Q: Pregnancy would seem to be one of the biggest challenges facing women with epilepsy. How is this approached? Women with well-controlled epilepsy should not be discouraged from having children. With careful pregnancy planning, comprehensive and coordinated care, close monitoring of seizures and drug levels, and early tests for birth defects, women with epilepsy should be able to have healthy babies.
There are many myths surrounding pregnancy and anti-seizure medications — the most prevalent being that these medications should not be taken during pregnancy. It’s very important for a pregnant woman to continue with her anti-seizure medication during pregnancy because any seizures experienced could result in miscarriage or birth defects. Again, medication levels must be monitored during pregnancy, and only the minimum effective dose should be taken. It’s also very important for women with epilepsy to plan their pregnancy. Planning far enough in advance gives us great opportunities to prevent birth defects by adding folic acid to their diet, coordinating their care by having their neurologist, OB/GYN and the rest of their health care team work together and prepare the labor team so everything goes smoothly.

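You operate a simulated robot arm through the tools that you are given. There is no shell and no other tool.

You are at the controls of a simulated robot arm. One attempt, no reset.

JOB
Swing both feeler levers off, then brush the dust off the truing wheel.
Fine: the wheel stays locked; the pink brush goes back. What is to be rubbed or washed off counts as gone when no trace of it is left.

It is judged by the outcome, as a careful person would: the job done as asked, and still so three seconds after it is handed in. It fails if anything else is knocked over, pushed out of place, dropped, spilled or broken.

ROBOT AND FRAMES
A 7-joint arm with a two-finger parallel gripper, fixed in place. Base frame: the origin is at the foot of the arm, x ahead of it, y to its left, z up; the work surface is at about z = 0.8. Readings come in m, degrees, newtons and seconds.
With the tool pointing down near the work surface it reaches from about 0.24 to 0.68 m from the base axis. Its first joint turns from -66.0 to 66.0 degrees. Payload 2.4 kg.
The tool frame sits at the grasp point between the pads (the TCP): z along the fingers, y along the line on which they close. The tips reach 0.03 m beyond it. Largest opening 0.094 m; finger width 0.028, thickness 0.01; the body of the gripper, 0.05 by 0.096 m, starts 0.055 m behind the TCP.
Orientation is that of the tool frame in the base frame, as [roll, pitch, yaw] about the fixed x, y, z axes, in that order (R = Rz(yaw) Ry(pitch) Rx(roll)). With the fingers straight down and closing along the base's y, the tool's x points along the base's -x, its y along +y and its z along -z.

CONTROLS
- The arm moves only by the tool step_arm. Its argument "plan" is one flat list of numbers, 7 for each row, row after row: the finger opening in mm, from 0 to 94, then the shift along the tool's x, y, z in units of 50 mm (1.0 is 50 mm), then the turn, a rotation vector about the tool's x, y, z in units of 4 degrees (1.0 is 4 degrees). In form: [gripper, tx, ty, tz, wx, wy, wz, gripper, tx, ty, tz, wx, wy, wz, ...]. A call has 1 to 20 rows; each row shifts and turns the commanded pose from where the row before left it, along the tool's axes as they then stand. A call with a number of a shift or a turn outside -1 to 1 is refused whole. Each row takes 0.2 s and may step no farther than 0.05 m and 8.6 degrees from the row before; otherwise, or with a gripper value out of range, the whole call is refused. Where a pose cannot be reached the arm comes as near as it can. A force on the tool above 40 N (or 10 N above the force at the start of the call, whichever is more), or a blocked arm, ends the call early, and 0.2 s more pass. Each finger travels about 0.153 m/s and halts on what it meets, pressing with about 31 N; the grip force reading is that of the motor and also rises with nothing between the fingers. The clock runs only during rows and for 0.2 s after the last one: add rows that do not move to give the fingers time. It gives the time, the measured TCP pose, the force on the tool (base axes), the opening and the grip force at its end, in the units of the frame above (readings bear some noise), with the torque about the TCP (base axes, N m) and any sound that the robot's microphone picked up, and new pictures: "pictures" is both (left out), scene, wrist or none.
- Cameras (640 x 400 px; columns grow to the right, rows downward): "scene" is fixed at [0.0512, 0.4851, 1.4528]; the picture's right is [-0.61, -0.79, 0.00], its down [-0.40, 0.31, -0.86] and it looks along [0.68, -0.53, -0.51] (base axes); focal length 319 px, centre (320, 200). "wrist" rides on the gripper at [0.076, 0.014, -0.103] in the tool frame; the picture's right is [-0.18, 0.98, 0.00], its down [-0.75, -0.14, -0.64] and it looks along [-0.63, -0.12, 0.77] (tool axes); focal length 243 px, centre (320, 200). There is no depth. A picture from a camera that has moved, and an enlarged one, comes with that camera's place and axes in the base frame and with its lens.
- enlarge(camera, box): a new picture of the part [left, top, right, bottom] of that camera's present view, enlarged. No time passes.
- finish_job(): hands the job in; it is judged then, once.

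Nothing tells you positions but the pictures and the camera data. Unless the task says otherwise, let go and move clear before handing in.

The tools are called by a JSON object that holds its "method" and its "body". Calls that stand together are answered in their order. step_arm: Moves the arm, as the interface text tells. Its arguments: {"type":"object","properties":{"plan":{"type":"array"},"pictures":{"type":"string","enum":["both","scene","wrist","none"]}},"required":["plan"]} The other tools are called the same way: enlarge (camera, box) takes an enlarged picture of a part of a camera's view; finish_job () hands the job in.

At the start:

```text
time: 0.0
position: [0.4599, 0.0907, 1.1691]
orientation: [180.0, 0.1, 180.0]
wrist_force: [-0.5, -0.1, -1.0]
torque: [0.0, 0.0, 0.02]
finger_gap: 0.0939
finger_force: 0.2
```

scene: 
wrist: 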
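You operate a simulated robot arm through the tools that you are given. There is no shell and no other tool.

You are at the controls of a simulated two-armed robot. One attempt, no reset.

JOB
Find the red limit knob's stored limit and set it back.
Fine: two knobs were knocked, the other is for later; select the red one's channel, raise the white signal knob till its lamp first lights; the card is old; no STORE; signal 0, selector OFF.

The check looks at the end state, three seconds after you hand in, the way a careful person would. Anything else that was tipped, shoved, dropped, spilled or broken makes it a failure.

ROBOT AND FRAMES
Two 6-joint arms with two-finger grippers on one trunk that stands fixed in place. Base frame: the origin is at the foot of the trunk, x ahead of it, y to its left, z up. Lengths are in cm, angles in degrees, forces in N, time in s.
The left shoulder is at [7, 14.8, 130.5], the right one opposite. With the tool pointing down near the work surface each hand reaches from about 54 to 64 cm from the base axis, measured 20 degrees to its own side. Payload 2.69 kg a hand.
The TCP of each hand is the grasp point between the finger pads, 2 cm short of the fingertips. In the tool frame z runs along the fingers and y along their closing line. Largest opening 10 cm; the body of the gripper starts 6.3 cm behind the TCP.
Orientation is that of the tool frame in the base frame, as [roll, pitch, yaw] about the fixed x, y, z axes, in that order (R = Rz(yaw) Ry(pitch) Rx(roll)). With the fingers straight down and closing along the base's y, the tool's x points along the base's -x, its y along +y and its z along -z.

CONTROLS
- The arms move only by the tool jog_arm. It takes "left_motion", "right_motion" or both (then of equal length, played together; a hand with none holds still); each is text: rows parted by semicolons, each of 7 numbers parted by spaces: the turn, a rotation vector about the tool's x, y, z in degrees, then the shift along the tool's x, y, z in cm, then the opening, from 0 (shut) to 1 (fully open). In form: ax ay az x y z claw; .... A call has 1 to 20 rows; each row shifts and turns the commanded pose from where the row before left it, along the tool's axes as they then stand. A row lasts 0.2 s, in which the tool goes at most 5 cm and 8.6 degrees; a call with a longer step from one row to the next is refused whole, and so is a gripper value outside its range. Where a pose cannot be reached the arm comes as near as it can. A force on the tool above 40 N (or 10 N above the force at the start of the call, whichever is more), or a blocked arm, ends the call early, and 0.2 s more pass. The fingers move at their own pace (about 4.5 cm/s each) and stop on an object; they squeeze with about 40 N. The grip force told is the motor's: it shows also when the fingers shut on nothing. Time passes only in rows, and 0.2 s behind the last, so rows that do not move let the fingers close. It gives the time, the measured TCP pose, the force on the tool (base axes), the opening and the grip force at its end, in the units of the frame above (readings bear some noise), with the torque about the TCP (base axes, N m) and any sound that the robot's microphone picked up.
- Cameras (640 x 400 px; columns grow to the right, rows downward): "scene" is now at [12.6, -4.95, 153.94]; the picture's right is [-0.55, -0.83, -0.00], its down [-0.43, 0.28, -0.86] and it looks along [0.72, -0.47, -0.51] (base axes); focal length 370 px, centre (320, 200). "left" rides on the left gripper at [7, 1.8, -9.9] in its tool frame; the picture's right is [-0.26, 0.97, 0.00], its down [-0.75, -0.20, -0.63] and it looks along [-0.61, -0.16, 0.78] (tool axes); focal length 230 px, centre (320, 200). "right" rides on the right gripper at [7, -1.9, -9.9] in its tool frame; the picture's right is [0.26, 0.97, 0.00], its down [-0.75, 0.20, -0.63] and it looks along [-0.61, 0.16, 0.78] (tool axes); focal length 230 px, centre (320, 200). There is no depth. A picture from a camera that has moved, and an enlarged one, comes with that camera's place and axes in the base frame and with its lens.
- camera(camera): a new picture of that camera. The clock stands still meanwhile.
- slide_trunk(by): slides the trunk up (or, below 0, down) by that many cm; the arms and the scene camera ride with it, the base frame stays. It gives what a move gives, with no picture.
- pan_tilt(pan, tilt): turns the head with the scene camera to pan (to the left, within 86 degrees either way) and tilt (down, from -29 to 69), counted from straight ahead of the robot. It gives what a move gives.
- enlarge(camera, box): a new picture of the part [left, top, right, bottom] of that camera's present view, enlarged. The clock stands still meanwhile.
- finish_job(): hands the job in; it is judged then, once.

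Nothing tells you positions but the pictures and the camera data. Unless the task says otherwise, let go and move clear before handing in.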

Q: Let’s talk about the other big issue for women with epilepsy: menopause. As I mentioned earlier, menopausal women with epilepsy who take hormone replacement therapy will experience further hormonal imbalance and their effects. This is an area that needs further study. In addition, osteoporosis, which is generally thought of as a risk for women in menopause, can be a threat to women with epilepsy of all ages if they take certain anti-seizure medications. Again, more research is needed here, but it’s also important for these women to get the needed calcium, vitamin D, regular exercise, and in some cases, bone scan screenings for osteoporosis.
Q: What’s the biggest need you see right now in providing women with epilepsy with the care they need?There is a great need to increase physicians’ knowledge and understanding of issues related to women with epilepsy. Studies have been done that show that there is a real deficiency in physician knowledge of this area. Once this understanding is increased we can coordinate care for women across the healthcare spectrum so that an entire team is working together — epileptologists (neurologists specializing in epilepsy), OB/GYNs, endocrinologists, psychologists, psychiatrists, nurses and social workers.
Women on the whole are great patients — they ask questions, learn all they can and generally take an active role in their care. This gives us, as health professionals, a great opportunity to provide them with the level of care they deserve.